↓

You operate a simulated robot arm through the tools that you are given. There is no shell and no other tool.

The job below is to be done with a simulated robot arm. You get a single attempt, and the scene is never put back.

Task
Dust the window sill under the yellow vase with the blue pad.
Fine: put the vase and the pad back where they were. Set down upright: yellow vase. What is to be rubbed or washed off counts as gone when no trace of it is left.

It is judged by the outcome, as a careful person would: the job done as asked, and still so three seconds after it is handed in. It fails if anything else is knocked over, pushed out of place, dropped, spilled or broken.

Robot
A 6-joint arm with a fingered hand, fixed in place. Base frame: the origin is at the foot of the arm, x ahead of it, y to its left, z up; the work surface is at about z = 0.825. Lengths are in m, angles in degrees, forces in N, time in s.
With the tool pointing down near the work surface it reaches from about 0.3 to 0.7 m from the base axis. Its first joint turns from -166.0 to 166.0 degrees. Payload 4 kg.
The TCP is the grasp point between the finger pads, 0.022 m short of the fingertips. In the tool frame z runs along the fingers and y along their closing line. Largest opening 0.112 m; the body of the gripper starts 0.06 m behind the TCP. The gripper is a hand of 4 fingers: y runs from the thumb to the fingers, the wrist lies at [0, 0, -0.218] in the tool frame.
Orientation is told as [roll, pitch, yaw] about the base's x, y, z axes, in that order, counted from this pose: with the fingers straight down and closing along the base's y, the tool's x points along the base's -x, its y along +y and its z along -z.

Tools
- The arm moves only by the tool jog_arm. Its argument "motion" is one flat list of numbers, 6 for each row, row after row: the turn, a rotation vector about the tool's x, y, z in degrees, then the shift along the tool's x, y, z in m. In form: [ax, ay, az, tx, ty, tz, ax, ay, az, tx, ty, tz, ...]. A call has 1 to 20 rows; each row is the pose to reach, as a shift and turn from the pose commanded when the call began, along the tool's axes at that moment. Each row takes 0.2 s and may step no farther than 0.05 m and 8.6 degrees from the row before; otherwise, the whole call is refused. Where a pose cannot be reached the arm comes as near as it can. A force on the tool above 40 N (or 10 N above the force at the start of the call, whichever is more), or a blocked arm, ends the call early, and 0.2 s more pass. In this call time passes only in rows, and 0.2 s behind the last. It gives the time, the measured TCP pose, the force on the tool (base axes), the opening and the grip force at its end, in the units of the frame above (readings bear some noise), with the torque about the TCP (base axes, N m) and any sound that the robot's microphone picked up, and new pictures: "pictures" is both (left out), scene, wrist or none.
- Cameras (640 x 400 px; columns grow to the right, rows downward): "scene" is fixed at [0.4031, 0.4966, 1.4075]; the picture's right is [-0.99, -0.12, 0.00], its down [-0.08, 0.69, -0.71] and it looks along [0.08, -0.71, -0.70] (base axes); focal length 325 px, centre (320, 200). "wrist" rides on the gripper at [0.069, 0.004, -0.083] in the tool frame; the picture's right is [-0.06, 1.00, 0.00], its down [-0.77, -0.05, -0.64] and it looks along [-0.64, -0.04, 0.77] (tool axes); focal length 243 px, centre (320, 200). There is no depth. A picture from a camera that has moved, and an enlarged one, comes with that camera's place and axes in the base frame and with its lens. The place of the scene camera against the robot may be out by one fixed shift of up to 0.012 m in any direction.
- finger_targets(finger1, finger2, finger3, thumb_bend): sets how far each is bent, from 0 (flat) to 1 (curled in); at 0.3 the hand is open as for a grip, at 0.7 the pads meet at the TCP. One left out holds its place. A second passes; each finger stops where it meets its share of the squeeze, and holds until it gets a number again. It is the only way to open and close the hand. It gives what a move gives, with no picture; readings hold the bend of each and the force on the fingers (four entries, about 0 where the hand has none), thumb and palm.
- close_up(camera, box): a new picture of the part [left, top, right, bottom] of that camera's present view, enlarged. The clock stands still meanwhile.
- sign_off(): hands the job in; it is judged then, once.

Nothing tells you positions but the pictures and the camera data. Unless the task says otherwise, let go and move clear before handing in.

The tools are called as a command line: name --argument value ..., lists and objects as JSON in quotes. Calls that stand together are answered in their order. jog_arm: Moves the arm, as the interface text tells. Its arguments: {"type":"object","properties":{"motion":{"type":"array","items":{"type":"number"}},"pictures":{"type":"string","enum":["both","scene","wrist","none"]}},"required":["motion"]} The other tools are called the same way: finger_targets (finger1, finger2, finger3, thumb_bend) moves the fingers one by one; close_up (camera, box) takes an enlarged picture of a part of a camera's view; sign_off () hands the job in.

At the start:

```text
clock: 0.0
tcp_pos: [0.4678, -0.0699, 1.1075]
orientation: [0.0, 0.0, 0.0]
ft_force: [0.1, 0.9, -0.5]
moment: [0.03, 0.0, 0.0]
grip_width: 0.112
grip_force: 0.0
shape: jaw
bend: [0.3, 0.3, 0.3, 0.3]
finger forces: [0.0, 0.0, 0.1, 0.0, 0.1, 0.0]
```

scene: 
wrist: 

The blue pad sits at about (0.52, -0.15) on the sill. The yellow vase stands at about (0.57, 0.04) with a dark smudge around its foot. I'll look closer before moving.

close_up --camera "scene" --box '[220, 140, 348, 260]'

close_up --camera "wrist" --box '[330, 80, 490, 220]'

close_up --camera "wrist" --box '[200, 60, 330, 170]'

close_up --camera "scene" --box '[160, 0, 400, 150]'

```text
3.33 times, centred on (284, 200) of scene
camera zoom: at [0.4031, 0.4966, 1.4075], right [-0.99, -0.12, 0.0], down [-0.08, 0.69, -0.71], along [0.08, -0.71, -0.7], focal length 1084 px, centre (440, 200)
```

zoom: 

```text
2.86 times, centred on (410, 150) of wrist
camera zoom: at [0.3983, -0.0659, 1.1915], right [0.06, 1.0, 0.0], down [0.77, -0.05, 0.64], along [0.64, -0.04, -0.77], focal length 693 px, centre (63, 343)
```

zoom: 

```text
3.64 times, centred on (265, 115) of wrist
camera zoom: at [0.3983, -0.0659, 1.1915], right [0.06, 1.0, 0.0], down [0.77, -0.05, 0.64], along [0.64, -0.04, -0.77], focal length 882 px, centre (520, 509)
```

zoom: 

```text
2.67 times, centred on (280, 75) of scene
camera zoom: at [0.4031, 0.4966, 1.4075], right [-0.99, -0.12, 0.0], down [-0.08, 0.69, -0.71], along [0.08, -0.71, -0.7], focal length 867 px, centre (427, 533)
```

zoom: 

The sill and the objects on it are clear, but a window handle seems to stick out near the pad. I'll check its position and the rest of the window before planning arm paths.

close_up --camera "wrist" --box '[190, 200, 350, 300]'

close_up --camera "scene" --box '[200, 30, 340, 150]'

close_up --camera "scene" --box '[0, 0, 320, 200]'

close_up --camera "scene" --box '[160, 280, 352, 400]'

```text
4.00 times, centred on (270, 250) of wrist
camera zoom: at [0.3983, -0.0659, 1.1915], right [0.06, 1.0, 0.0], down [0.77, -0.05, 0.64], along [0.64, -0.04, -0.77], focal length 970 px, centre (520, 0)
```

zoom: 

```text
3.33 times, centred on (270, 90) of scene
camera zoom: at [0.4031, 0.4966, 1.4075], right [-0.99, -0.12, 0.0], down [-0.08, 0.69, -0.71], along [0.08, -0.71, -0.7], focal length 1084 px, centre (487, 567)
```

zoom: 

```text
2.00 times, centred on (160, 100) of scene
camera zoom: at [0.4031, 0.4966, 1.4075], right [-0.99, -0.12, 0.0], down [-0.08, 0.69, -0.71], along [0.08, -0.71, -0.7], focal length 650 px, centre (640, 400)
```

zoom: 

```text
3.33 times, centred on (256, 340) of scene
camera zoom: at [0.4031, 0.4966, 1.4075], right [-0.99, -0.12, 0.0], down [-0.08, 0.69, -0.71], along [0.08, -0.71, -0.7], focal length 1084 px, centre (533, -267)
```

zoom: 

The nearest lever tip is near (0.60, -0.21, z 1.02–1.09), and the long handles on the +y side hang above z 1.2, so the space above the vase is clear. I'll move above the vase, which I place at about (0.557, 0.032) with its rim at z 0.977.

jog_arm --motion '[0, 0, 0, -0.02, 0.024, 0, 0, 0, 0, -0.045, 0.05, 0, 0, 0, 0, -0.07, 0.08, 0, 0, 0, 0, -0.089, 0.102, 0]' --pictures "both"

↑

▸ **Do this**:
Locate each line containing the string "done" and show it.

▸ **Reply to the task**:
The job below is to be done with a simulated robot arm. You get a single attempt, and the scene is never put back.
It is judged by the outcome, as a careful person would: the job done as asked, and still so three seconds after it is handed in. It fails if anything else is knocked over, pushed out of place, dropped, spilled or broken.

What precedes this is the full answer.